Canada still has a lot of positives to offer as a manufacturing base, according to DesRosiers, from its educational system and skilled workers to its infrastructure and access to the U.S. market. That’s why it is still “one of the few countries that produce more vehicles than they buy.”
Still, DesRosiers admits, trouble in the parts sector is accelerating, and nobody expects a flood of new assembly operations. “Absolutely every vehicle plant in Canada has had the heavy hand of government influencing its location since we signed the auto pact in 1965,” he says. And that isn’t happening anymore. DesRosiers thinks the CAW should help itself by tearing the “featherbedding” from labour contracts and agreeing to two-tier wages, just like their brothers and sisters down south in the United Auto Workers union did last year.

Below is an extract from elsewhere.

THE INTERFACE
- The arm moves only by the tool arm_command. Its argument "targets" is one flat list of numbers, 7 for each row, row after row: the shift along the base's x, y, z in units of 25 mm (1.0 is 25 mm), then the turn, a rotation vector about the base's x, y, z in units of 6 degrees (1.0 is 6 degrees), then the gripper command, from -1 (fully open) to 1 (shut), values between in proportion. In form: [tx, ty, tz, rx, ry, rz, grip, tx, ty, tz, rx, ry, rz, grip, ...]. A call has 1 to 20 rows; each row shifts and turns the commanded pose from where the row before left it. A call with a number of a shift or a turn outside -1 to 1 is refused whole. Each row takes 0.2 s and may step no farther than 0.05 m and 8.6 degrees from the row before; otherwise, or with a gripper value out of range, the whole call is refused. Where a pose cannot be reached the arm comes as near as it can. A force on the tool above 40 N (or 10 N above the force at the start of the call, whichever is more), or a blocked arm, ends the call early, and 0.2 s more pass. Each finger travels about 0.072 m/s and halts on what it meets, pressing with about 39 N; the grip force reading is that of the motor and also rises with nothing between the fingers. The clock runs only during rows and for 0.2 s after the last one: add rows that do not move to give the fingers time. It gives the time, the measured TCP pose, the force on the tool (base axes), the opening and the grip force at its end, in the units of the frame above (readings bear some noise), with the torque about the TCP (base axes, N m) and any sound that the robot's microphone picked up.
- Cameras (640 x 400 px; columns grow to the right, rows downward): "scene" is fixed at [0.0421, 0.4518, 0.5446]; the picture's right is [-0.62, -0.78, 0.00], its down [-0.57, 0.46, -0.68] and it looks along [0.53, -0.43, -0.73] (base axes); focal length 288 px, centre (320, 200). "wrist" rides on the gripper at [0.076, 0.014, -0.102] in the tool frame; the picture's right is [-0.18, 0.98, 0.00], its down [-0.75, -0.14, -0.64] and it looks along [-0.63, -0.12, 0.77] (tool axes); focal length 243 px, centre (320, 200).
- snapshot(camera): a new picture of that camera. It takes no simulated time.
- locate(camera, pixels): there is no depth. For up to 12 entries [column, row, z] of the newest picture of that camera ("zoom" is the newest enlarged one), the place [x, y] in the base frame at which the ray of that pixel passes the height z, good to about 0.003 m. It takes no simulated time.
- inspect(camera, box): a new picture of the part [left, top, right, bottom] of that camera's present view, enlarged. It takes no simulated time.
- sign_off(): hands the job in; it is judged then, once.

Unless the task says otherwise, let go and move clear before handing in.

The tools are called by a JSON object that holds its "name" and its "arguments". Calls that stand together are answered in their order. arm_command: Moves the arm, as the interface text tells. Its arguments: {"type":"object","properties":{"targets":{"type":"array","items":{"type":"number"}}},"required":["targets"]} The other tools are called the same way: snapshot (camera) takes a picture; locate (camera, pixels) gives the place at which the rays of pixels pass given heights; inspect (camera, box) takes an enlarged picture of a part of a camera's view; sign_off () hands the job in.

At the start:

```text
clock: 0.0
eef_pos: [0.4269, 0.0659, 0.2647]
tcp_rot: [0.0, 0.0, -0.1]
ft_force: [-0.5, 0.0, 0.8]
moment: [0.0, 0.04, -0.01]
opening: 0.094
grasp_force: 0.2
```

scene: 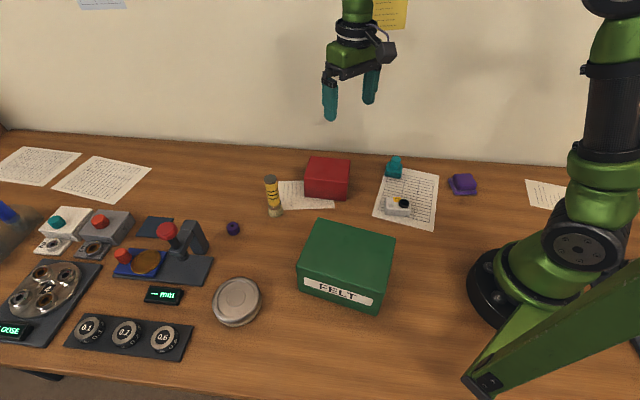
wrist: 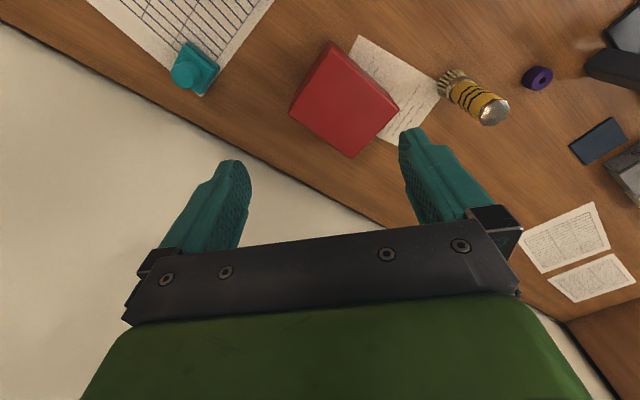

Hargrove, of course, says a two-tier system is “one automotive import that won’t cross the border into Canada.”
And that, perhaps, is why — when asked about the future of Canadian manufacturing — the first economist approached for this story simply said, “What future?”
On the record, economists are not much more positive. According to TD’s Burleton, Ontario and Quebec would experience further factory job losses of 250,000 and 100,000, respectively, if manufacturing’s share of total employment in central Canada simply matches those of other developed nations. And that forecast factors in productivity gains that require the capital investments Bavington says look almost impossible under current market conditions.